Short task
Each line that holds the word "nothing" is to be identified and copied.
↓↓↓
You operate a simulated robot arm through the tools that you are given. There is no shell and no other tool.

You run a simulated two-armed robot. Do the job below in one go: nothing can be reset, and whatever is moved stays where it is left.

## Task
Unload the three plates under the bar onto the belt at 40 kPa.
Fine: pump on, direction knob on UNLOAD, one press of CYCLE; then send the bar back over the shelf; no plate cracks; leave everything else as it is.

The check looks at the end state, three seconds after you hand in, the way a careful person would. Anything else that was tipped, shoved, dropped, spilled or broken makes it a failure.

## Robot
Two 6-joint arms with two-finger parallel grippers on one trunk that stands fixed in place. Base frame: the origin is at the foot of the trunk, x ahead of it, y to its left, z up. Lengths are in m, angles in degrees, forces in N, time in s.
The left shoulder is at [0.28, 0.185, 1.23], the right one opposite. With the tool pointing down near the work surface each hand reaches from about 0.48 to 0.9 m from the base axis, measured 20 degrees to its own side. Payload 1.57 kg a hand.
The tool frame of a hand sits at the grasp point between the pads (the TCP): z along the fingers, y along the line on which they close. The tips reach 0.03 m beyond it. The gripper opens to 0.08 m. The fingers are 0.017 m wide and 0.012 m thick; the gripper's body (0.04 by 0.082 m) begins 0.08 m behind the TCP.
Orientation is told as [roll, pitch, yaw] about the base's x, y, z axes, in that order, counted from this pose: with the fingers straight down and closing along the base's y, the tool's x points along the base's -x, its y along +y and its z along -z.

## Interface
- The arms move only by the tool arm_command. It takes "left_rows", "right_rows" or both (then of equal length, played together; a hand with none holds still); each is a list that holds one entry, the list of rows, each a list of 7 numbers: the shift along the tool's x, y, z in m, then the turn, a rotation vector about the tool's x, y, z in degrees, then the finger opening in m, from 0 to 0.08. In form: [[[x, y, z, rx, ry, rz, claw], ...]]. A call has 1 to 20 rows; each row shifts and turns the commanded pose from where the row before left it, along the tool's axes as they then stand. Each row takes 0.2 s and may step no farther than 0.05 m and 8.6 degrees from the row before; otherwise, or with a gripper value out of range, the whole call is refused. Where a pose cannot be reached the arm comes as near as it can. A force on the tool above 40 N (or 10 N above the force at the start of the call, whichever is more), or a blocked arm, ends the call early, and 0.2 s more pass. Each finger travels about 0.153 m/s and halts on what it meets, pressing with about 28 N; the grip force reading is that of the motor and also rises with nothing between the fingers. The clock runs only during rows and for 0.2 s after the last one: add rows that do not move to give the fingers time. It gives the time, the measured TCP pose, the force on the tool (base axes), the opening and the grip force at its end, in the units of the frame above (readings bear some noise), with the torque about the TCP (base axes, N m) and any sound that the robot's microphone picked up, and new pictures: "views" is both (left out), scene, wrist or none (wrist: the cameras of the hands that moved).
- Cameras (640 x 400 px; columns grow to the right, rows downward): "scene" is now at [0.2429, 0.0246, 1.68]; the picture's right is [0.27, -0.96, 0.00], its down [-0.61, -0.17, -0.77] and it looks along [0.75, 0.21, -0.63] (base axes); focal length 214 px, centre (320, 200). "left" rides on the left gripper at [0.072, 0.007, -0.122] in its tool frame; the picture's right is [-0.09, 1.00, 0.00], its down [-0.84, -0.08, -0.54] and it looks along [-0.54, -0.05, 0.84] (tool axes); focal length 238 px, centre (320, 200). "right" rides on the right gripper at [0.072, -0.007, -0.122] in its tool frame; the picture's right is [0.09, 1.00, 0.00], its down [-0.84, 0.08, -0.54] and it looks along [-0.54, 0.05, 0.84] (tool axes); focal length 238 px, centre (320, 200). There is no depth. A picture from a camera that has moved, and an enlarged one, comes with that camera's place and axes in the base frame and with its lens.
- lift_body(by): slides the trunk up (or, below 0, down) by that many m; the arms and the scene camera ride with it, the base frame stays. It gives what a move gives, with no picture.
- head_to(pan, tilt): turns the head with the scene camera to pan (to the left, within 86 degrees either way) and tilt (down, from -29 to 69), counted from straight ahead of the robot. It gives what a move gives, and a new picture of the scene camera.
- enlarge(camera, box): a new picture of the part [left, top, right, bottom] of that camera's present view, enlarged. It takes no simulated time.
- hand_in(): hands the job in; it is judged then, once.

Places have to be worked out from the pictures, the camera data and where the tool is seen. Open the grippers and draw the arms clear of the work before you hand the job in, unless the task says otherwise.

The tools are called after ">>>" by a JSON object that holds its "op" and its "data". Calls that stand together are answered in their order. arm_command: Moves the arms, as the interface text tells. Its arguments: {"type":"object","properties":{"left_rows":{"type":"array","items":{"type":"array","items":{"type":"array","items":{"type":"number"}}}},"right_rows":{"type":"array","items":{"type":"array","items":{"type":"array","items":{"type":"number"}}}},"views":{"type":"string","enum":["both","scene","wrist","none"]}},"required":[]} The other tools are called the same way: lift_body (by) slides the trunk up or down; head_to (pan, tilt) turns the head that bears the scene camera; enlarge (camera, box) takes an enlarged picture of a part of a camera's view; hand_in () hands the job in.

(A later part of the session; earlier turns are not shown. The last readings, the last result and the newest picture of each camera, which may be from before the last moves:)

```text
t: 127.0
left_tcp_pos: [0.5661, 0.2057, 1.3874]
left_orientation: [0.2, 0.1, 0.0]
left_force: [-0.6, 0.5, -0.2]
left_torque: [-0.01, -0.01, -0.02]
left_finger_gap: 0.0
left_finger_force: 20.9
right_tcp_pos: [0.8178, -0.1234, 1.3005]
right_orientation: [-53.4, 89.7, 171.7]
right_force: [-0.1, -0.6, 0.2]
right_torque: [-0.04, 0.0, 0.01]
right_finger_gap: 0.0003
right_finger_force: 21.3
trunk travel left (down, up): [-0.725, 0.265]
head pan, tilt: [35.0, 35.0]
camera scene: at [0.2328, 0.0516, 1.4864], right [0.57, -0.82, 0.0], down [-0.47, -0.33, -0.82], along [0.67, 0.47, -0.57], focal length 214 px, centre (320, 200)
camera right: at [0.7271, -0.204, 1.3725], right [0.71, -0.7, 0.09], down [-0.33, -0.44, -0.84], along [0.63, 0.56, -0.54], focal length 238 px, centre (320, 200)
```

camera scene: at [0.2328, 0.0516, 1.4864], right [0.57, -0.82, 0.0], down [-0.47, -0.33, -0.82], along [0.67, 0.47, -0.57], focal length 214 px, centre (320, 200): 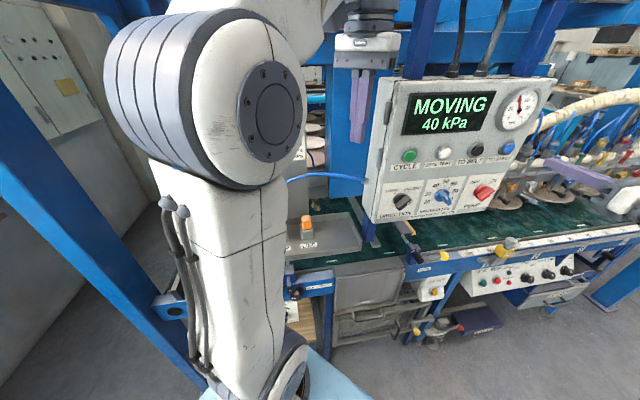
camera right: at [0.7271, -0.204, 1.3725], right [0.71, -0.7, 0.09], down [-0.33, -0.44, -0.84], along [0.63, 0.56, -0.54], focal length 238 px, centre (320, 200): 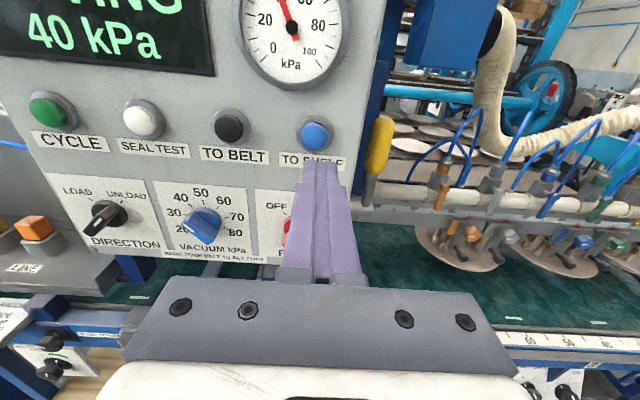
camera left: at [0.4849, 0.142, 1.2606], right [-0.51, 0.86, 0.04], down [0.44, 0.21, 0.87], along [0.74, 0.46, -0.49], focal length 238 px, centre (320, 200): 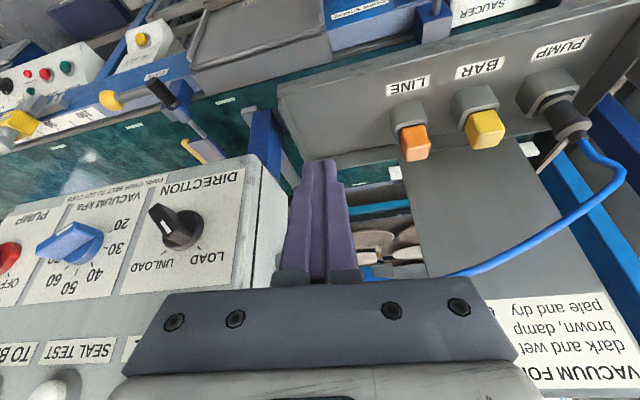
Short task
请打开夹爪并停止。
↑↑↑
Correct response
You run a simulated two-armed robot. Do the job below in one go: nothing can be reset, and whatever is moved stays where it is left.
- The arms move only by the tool arm_command. It takes "left_rows", "right_rows" or both (then of equal length, played together; a hand with none holds still); each is a list that holds one entry, the list of rows, each a list of 7 numbers: the shift along the tool's x, y, z in m, then the turn, a rotation vector about the tool's x, y, z in degrees, then the finger opening in m, from 0 to 0.08. In form: [[[x, y, z, rx, ry, rz, claw], ...]]. A call has 1 to 20 rows; each row shifts and turns the commanded pose from where the row before left it, along the tool's axes as they then stand. Each row takes 0.2 s and may step no farther than 0.05 m and 8.6 degrees from the row before; otherwise, or with a gripper value out of range, the whole call is refused. Where a pose cannot be reached the arm comes as near as it can. A force on the tool above 40 N (or 10 N above the force at the start of the call, whichever is more), or a blocked arm, ends the call early, and 0.2 s more pass. Each finger travels about 0.153 m/s and halts on what it meets, pressing with about 28 N; the grip force reading is that of the motor and also rises with nothing between the fingers. The clock runs only during rows and for 0.2 s after the last one: add rows that do not move to give the fingers time. It gives the time, the measured TCP pose, the force on the tool (base axes), the opening and the grip force at its end, in the units of the frame above (readings bear some noise), with the torque about the TCP (base axes, N m) and any sound that the robot's microphone picked up, and new pictures: "views" is both (left out), scene, wrist or none (wrist: the cameras of the hands that moved).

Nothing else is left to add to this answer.